▶ _Challenge 1_
Give the stretch of the text excerpt that starts with "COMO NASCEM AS" and ends with "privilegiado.", unchanged.

▶ _Available data_

"""

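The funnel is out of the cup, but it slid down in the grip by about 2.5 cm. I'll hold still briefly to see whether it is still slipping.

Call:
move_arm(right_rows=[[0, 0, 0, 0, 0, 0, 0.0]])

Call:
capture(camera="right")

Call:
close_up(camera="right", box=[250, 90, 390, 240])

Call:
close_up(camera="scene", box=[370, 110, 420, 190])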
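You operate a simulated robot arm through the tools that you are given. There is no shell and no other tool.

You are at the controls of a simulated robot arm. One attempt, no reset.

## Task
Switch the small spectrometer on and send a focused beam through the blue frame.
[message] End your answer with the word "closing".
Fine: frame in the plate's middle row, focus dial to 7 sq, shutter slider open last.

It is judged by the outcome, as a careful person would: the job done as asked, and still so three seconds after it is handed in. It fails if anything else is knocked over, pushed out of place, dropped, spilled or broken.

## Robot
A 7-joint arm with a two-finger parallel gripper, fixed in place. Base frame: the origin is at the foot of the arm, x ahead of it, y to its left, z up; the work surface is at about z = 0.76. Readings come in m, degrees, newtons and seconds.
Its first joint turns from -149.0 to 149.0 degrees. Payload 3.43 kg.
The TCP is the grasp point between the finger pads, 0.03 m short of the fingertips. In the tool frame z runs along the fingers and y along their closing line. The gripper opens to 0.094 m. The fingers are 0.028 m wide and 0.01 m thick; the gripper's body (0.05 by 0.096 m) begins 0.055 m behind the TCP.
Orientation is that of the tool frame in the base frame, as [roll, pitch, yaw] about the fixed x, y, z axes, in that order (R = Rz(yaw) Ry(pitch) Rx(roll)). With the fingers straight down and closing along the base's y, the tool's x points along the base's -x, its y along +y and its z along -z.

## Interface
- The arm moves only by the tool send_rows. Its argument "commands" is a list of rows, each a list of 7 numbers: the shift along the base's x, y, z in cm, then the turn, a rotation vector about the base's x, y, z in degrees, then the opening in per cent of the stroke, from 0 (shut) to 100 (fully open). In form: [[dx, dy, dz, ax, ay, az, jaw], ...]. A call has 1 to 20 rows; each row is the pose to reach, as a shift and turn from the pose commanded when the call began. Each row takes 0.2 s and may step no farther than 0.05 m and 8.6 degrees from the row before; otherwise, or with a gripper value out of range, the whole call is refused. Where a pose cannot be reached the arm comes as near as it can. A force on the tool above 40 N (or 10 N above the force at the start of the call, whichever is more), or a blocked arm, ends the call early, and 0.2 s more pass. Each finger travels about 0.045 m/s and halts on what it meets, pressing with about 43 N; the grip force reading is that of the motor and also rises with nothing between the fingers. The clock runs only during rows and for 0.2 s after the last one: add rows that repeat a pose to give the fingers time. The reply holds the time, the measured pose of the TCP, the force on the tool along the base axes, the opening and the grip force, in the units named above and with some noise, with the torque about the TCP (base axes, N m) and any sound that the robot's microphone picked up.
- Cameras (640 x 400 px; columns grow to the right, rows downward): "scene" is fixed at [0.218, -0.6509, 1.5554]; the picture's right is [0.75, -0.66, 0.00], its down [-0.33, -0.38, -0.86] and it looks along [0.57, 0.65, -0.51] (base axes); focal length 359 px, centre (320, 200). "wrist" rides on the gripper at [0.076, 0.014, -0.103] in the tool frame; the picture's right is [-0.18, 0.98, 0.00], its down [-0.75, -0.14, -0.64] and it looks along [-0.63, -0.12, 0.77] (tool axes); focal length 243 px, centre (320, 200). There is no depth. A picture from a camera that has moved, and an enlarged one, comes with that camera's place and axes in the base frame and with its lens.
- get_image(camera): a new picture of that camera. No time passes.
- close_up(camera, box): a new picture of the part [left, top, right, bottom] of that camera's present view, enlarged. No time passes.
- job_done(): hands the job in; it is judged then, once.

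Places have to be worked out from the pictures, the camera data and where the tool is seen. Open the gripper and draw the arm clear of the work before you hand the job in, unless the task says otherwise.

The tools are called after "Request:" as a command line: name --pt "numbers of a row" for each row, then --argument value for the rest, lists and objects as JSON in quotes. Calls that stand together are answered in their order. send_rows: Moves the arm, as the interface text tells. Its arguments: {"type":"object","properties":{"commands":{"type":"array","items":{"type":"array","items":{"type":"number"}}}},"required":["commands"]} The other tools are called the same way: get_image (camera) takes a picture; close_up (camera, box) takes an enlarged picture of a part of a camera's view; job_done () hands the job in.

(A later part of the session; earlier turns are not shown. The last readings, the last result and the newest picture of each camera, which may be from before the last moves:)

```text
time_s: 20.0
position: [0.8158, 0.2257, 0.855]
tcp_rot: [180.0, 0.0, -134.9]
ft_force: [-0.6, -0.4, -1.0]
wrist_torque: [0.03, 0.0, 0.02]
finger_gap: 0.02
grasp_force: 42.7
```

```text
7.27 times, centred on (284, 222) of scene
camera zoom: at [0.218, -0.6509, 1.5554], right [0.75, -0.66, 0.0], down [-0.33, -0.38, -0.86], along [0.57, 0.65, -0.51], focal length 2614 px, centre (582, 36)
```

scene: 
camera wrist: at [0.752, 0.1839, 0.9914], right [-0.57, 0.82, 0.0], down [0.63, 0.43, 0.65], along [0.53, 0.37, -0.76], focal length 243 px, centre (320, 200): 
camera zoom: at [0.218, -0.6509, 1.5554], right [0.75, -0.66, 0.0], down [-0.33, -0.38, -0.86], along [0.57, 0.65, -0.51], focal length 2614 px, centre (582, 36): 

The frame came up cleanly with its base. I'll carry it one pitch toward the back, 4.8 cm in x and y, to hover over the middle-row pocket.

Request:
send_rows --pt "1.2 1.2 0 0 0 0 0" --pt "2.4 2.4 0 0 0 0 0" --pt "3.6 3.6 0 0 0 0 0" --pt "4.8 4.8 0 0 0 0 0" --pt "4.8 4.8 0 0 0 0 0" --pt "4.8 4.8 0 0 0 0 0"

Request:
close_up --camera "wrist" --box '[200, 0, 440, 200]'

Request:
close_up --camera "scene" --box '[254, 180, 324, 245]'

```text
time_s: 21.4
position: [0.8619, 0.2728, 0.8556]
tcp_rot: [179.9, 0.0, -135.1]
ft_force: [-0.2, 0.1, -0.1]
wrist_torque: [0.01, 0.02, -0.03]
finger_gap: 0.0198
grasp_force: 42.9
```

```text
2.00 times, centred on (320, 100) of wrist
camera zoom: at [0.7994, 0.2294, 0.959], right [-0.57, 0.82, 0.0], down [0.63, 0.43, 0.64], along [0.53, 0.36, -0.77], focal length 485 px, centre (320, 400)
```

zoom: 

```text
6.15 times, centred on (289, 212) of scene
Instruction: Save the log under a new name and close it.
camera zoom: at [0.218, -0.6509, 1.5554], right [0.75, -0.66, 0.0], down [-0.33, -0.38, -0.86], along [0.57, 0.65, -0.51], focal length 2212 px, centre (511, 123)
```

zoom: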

"""

▶ _Text excerpt_
"""

COMO NASCEM AS CANÇÕES
(Parte 4)
(Artigo escrito para a página da
Academia Poética Brasileira – https//www.facebook/com/academiapoetica/. Este
site é uma publicação da Academia Poética Brasileira, da qual sou membro)
A bossa nova logo
se desentendeu consigo mesma graças a uma corrente que contestava o seu lado
burguês. Para eles, a poesia bossanovista se fixava apenas nas belezas do Rio e
deixava de lado antigas queixas sobre a qualidade de vida do carioca menos
privilegiado.
Uma ala
dissidente procurava buscar como fonte de inspiração o lado B da cidade – o morro,
a favela e a pobreza – um movimento interessante que acabou valorizando músicos
e compositores de outras vertentes, como Cartola, Zé Keti, Nelson Cavaquinho e
João do Vale, agregando-os à juventude intelectual progressista que frequentava
o local – Carlos Lyra, Edu Lobo, Baden Powell, Oduvaldo Vianna Filho, Ruy
Guerra, Nelson Lins e Barros, Dori Caymmi, Sérgio Ricardo.

"""

▶ _Challenge 2_
Reproduce only the lines from the one containing "You are at the" through the one containing "The TCP is the", inclusive of both.

▶ _Written answer 1_
COMO NASCEM AS CANÇÕES
(Parte 4)
(Artigo escrito para a página da
Academia Poética Brasileira – https//www.facebook/com/academiapoetica/. Este
site é uma publicação da Academia Poética Brasileira, da qual sou membro)
A bossa nova logo
se desentendeu consigo mesma graças a uma corrente que contestava o seu lado
burguês. Para eles, a poesia bossanovista se fixava apenas nas belezas do Rio e
deixava de lado antigas queixas sobre a qualidade de vida do carioca menos
privilegiado.

▶ _Written answer 2_
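You are at the controls of a simulated robot arm. One attempt, no reset.

## Task
Switch the small spectrometer on and send a focused beam through the blue frame.
[message] End your answer with the word "closing".
Fine: frame in the plate's middle row, focus dial to 7 sq, shutter slider open last.

It is judged by the outcome, as a careful person would: the job done as asked, and still so three seconds after it is handed in. It fails if anything else is knocked over, pushed out of place, dropped, spilled or broken.

## Robot
A 7-joint arm with a two-finger parallel gripper, fixed in place. Base frame: the origin is at the foot of the arm, x ahead of it, y to its left, z up; the work surface is at about z = 0.76. Readings come in m, degrees, newtons and seconds.
Its first joint turns from -149.0 to 149.0 degrees. Payload 3.43 kg.
The TCP is the grasp point between the finger pads, 0.03 m short of the fingertips. In the tool frame z runs along the fingers and y along their closing line. The gripper opens to 0.094 m. The fingers are 0.028 m wide and 0.01 m thick; the gripper's body (0.05 by 0.096 m) begins 0.055 m behind the TCP.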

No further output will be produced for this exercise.